The labor market data was mixed. The pace of private hiring reached its lowest level since March 2023, while the May nonfarm payrolls report came in slightly stronger than expected. Traders embraced the reports to support a Goldilocks outlook of not too hot and not too cold.

The S&P 500 added 1.5%, the Nasdaq Composite climbed 2.2%, and the Russell 2000 was the biggest winner, gaining 3.2%. Advancing issues doubled declining issues, Crude Oil bounced over 5%, Gold added 1%, and bond yields rose modestly. In short, no gloom in June, at least through the first week.

On the Chicago Sports Scene, the sun is shining brightly on the North Side as the Cubs continue their winning ways, while it is gloomy on the South Side. The Sky is overcast in the WNBA, as our Sky lost by 27 at home to the Indiana Fever.

This Week

In addition to further trade developments, traders will focus on inflation data.
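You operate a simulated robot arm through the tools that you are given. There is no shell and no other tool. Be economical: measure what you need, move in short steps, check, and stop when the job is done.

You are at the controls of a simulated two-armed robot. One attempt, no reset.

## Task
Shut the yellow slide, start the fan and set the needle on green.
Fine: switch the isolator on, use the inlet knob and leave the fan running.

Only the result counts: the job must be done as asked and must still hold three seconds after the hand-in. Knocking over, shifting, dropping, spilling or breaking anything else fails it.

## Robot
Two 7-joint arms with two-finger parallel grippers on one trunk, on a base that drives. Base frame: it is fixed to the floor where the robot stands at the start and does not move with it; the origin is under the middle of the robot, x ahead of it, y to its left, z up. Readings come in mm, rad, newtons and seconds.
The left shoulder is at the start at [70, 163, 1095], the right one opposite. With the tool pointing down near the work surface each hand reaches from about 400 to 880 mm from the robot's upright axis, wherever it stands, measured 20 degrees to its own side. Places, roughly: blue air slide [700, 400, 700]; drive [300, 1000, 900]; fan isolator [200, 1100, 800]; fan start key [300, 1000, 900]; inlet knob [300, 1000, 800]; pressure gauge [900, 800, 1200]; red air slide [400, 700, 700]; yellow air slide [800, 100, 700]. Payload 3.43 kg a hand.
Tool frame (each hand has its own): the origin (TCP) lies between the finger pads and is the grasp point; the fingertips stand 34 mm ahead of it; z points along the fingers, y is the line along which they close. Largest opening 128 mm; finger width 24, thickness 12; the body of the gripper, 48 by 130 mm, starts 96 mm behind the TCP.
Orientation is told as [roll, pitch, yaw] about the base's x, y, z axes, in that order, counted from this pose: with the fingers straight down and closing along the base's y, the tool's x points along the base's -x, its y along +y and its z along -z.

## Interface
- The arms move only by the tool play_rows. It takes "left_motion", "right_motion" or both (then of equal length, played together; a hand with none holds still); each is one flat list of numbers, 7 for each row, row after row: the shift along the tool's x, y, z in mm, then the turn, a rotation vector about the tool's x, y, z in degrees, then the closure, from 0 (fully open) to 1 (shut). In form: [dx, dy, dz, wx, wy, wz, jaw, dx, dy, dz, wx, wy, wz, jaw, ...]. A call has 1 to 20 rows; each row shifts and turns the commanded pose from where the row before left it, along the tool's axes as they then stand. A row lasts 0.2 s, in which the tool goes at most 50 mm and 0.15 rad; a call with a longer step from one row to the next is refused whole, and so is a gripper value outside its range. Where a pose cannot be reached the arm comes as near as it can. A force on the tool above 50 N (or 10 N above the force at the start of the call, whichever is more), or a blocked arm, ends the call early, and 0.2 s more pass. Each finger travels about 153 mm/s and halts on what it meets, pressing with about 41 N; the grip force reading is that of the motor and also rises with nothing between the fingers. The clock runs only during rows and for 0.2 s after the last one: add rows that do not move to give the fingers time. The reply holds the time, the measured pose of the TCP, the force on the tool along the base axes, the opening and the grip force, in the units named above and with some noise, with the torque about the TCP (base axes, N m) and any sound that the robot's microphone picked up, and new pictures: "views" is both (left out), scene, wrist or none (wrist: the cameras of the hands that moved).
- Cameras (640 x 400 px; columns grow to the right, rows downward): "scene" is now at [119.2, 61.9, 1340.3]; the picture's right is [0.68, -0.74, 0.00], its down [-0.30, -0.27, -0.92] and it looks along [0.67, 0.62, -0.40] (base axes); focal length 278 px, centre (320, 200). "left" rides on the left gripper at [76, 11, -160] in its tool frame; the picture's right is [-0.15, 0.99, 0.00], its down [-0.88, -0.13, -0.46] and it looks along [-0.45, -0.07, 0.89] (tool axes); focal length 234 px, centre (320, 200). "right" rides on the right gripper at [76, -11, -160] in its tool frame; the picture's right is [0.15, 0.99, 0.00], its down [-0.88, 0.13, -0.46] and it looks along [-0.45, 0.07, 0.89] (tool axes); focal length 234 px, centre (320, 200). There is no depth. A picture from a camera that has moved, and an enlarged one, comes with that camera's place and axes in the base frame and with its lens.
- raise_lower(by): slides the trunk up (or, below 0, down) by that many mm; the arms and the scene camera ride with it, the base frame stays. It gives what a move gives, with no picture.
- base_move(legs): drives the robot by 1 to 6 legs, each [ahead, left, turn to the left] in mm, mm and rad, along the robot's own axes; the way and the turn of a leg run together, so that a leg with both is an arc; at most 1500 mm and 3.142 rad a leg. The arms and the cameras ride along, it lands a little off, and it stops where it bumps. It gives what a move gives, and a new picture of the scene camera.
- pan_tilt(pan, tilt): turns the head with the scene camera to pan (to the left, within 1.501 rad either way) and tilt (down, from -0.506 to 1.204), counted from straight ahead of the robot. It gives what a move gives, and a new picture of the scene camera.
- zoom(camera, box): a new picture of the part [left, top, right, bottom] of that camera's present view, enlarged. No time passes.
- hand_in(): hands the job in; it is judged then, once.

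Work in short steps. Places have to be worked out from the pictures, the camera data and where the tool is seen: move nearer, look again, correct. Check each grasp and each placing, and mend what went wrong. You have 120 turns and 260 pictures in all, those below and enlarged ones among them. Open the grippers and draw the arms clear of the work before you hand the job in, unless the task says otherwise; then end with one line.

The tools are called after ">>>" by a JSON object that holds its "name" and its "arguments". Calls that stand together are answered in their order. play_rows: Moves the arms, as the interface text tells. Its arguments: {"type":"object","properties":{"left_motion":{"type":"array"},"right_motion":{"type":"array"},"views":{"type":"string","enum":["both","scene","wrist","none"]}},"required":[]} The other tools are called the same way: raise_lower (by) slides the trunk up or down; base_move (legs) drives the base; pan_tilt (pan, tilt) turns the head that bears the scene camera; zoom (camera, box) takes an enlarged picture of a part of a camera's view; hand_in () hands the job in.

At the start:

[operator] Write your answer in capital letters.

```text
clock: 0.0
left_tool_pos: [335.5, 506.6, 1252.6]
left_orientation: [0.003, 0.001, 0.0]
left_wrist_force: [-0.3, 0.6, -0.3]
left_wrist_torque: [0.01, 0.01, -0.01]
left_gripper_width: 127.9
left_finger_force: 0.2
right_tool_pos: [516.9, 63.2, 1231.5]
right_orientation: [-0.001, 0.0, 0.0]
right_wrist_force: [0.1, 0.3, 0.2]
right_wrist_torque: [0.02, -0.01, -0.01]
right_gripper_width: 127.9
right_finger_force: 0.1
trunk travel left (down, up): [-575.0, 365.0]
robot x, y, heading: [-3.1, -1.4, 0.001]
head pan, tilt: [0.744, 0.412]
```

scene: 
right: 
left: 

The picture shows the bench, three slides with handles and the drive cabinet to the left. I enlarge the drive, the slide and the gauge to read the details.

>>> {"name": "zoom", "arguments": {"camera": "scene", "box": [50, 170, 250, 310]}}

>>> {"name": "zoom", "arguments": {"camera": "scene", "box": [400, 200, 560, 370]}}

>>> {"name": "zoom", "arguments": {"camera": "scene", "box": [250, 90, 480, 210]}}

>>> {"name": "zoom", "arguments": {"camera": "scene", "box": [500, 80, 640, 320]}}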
U.S. and Chinese trade officials are set to meet in London on Monday. The last round of discussions resulted in a temporary trade truce, boosting market sentiment, but the tone is subject to violent twists and turns.

Turning to the economic calendar, traders will receive May readings for the consumer and producer price indexes. Expectations are for continued relatively tame readings. Unfortunately, the Fed is unlikely to lower interest rates regardless of the reading, as they remain concerned about the uncertain future.